There in brief, you have the seeds of our roots:  Shumaker's, Maberry's, Luker's and Easley's.  At least three of our four Great Grandfathers served in the Civil War.  They married wives, raised families, traveled by foot, horse back, buggy, wagon, boat, train and car in their own life's time.  All eight of our Great Grandparents were born by or just before the middle of the 1800's.  Our Easley Grandparents:  Frank and Kate (Luker) Easley were born in 1887.  Our Shumaker Grandparents:  Ernest and Liffa Mae (Maberry) Shumaker were born -- Ernest in 1889 and Liffa in 1891.  Airplanes were first built in 1903.  All eight of our Great Grandparents lived beyond that time in history.  Great Grandma Luker died in 1918, our Daddy was
three.  Great Grandma Easley, Great Grandpa Luker, Great Grandma and Grandpa Shumaker all died in the 1930's.  Great Grandpa Easley died on Christmas Eve 1940.  Papa and Mama Berry died in the 1940's.

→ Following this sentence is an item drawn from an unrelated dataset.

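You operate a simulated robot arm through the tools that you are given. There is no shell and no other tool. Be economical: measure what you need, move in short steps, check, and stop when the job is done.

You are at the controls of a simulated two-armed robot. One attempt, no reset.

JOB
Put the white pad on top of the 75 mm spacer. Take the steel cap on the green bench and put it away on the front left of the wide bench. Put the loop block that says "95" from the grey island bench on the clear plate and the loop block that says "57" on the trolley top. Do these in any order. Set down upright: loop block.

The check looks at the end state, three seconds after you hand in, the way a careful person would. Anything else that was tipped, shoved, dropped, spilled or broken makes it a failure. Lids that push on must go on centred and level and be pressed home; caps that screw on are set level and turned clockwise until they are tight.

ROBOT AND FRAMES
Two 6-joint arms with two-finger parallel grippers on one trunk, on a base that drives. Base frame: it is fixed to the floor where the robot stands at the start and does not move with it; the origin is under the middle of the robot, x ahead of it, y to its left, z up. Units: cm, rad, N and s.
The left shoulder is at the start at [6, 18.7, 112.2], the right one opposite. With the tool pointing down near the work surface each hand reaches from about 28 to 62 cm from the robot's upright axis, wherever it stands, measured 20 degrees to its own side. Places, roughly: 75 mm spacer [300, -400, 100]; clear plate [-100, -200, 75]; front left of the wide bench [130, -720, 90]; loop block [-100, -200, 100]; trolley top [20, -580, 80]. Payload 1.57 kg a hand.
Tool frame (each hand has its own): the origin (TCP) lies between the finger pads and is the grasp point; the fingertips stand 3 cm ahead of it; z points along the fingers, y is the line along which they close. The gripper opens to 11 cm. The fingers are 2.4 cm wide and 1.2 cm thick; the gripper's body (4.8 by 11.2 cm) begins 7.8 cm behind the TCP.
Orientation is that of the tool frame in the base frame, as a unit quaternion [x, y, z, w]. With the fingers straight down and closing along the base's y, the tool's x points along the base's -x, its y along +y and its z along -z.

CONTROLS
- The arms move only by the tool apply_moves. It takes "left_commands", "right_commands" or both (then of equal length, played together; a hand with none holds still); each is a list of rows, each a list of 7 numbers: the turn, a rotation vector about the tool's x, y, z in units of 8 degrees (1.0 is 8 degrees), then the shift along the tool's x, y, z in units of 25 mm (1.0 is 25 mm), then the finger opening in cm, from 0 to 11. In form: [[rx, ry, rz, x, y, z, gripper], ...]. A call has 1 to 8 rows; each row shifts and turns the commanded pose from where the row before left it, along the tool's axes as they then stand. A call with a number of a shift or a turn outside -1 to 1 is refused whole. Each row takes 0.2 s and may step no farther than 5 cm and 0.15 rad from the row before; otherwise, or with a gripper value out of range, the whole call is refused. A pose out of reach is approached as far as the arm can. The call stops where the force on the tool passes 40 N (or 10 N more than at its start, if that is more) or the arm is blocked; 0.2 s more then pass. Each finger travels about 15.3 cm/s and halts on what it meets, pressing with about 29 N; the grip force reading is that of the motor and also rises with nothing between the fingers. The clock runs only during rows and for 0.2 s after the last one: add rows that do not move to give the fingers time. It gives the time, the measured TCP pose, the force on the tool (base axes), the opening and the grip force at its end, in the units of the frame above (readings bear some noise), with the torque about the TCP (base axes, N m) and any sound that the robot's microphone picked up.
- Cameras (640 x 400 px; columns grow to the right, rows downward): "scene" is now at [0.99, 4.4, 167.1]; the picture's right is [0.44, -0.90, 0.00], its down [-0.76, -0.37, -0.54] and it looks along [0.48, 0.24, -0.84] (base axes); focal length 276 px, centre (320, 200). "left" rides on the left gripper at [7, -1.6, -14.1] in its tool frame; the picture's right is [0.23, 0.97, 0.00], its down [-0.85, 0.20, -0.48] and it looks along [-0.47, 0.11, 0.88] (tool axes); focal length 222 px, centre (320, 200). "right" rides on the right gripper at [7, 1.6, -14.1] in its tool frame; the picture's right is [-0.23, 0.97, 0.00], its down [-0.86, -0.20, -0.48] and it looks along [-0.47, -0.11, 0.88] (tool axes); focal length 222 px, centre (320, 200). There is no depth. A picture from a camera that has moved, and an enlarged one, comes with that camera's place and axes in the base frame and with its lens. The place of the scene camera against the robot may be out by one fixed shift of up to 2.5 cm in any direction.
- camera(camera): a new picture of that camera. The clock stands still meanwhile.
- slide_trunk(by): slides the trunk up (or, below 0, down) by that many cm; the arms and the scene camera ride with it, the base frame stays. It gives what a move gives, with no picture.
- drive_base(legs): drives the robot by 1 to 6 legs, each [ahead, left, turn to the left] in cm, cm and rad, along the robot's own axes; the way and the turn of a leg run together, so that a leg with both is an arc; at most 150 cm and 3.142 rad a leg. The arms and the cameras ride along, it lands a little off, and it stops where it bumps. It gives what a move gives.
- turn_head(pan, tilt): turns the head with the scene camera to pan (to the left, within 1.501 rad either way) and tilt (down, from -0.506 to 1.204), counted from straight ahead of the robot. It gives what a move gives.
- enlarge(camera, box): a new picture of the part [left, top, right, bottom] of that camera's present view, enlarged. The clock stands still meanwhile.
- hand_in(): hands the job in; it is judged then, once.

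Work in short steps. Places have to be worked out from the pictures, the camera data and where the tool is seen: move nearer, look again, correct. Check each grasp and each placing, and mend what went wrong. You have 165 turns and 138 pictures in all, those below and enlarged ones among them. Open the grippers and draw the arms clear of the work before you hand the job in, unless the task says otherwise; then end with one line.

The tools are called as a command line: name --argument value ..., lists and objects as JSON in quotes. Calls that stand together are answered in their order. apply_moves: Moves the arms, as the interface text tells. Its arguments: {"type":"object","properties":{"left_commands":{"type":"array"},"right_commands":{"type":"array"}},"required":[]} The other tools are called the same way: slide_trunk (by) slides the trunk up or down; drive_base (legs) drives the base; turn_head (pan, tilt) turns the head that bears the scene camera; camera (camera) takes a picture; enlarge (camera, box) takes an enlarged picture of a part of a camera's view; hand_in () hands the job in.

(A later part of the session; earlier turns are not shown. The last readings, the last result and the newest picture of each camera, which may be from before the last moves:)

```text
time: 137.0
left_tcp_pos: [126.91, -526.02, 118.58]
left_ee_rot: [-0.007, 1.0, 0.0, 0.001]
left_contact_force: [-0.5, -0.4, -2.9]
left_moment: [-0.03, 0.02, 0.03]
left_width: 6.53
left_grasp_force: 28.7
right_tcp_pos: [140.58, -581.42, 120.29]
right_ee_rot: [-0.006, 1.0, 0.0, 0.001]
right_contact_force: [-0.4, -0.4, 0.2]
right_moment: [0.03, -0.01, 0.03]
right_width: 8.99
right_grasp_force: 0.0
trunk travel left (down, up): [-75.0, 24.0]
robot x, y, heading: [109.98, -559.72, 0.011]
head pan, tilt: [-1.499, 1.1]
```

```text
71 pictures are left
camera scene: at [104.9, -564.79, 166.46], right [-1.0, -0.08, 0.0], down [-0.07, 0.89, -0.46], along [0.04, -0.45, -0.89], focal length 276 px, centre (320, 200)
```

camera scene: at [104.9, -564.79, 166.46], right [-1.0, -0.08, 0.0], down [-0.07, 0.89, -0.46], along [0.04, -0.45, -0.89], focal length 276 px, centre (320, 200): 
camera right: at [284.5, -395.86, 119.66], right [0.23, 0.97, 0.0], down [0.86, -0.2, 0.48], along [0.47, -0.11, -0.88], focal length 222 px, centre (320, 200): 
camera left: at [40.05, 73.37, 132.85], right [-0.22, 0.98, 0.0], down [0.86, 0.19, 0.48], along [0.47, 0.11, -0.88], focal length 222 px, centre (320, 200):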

The first of our Grandparents to die was Granddaddy Shumaker in 1958.  He was 68 years old.  Mother Shumaker was 91,  Papa was almost 92 and Granny lived to 101 years and 4 months old.  The amazing thing to me is that all our four Great Grandmothers and two Grandmothers lived to their old age.  In the years of their times, it was not unusual for women to die early in their lives and sometimes to die in child birth.  We are so very fortunate and grateful that so many of the Mothers in our family lived long and have highly impacted our own lives.  Praise God for our Mothers:  Mothers who pray and are such wonderful examples to our families.

God bless, favor, protect and guide our Mothers through all this present century or until Jesus comes!


  1. Very interesting! Aunt Lue also stayed around and in Eldorado until she moved to the nursing home in Altus sometime in her ninties.

  2. She, Aunt Lou, lived past her 100th birthday.
    Granny, Kate, Kathryn Luker Easley lived past her 101th birthday.
    Carlton, I am so glad you know, are remembering and writing all this down.
    You are doing a good job. Keep it up, so I can keep reading!